These provisions are subject to exceptions but their consequences nevertheless remain dramatic.  Acceptance of goods or documents under English law only causes the buyer to lose his right to reject them.  In contrast, failure to give notice of lack of conformity under the Convention causes to buyer to lose his right to any claim.[16]

CHAPTER 3

EVALUATION OF THE REMEDIES UNDER ENGLISH LAW AND THE VIENNA CONVENTION

            Aside from compelling specific performance and avoidance of the contract, the Convention provides for other remedies to the buyer in the event of a breach by the seller: compensatory damages and price reduction.[17]  These four remedies (specific performance, avoidance, compensatory damages, and price reduction) are likewise available to the buyer under English law.

Specific Performance

The buyer in a contract has the right to specific performance from the seller in case of breach by the latter.  Under English law, granting specific performance of the terms of a contract is regarded as an extraordinary remedy which is only available in very specific and limited circumstances.

Section 52(1) of the SGA provides:

“In any action for breach of contract to deliver specific or ascertained goods the court may, if it thinks fit, on the plaintiff’s application, by its judgment or decree direct that the contract shall be performed specifically, without giving the defendant the option of retaining the goods on payment of damages.”

The abovementioned section of the SGA limits specific performance to instances which involve specific or ascertained goods.   It applies to goods “identified and agreed on at the time a contract of sale is made”[18] or “identified in accordance with the agreement after the time a contract of sale is made.”[19]

The problem is that just because specific or ascertained goods are involved does not necessarily guarantee that the court will exercise its discretion and order specific performance, including instances where the buyer was put to significant hardship in obtaining any sort of replacement good, such as custom machinery[20] or a ship.[21]

The uncertainty thus as to this remedy of specific performance lies in the discretionary approach of the courts in the interpretation of Section 52(1).

Take the case of Sky Petroleum Ltd. v.
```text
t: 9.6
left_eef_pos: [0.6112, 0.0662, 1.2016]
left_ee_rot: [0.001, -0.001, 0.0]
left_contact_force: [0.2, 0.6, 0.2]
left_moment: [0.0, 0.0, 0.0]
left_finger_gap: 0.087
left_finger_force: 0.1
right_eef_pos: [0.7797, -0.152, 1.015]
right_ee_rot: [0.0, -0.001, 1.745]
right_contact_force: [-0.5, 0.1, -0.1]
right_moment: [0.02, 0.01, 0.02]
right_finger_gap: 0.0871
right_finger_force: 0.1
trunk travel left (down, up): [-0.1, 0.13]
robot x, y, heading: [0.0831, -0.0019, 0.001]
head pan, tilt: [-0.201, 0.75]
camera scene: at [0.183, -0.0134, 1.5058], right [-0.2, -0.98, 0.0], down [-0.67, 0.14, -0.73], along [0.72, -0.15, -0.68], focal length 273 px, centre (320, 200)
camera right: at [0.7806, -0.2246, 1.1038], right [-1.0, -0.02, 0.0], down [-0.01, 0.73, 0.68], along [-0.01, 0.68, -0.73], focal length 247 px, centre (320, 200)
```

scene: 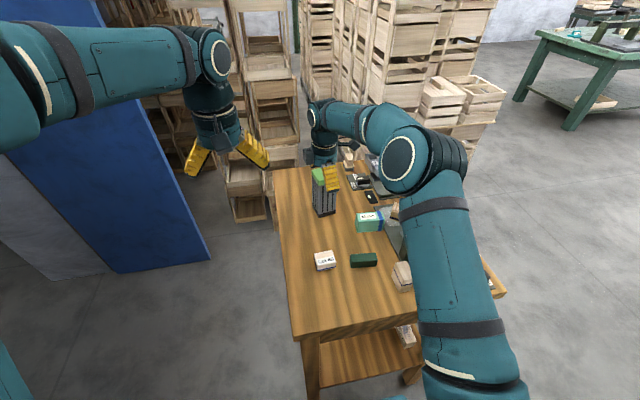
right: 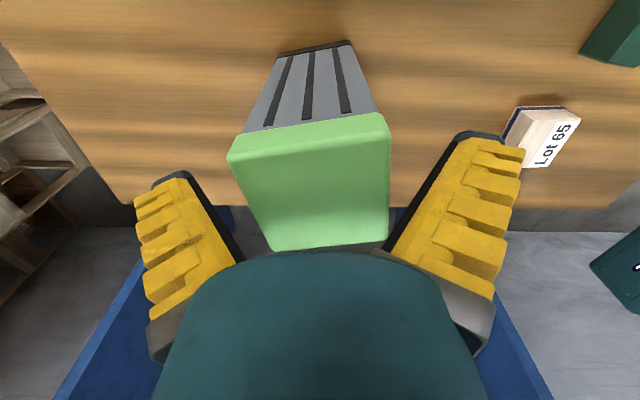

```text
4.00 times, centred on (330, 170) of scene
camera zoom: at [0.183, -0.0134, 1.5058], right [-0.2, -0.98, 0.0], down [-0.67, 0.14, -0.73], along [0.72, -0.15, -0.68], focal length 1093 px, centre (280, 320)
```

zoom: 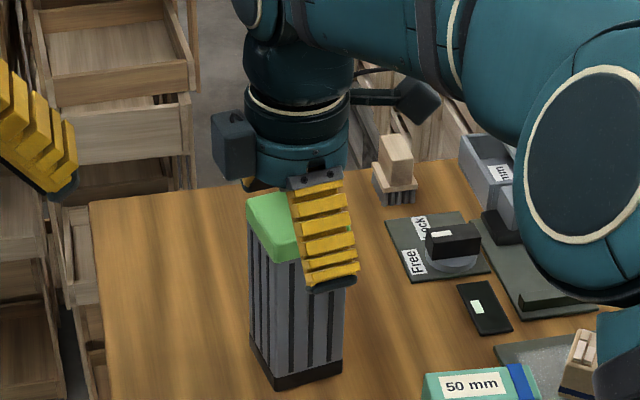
VIP Petroleum Ltd.[22] where the seller defaulted in a contract for the supply of petrol to a filling station.  In this case, the court exercised its discretion to grant a decree of specific performance for the buyer, but the court failed to discuss whether in fact it had the power to grant such a remedy under the circumstances involved or how the remedy fit into Section 52 of SGA, and the decision of Re Wait.

English case law has remained unsettled on the scope of the discretionary authority of the court to grant specific performance.   Application of the CISG might thus be helpful in clarify the English law on this particular point.

The corresponding provision to Section 52(1) with the Convention is contained in Article 46 of the CISG.   The said article provides that a “buyer may require performance of the seller of his obligation unless the buyer has resorted to a remedy which is inconsistent with this requirement.”

Unlike Section 52(1) of the SGA, the CISG does not require the goods to be specific, ascertained or otherwise identified in the contract in order for the buyer to avail of the remedy of specific performance.  The CISG is thus able to avoid the uncertainty in English law as to the discretionary authority of the court to grant specific performance to the buyer.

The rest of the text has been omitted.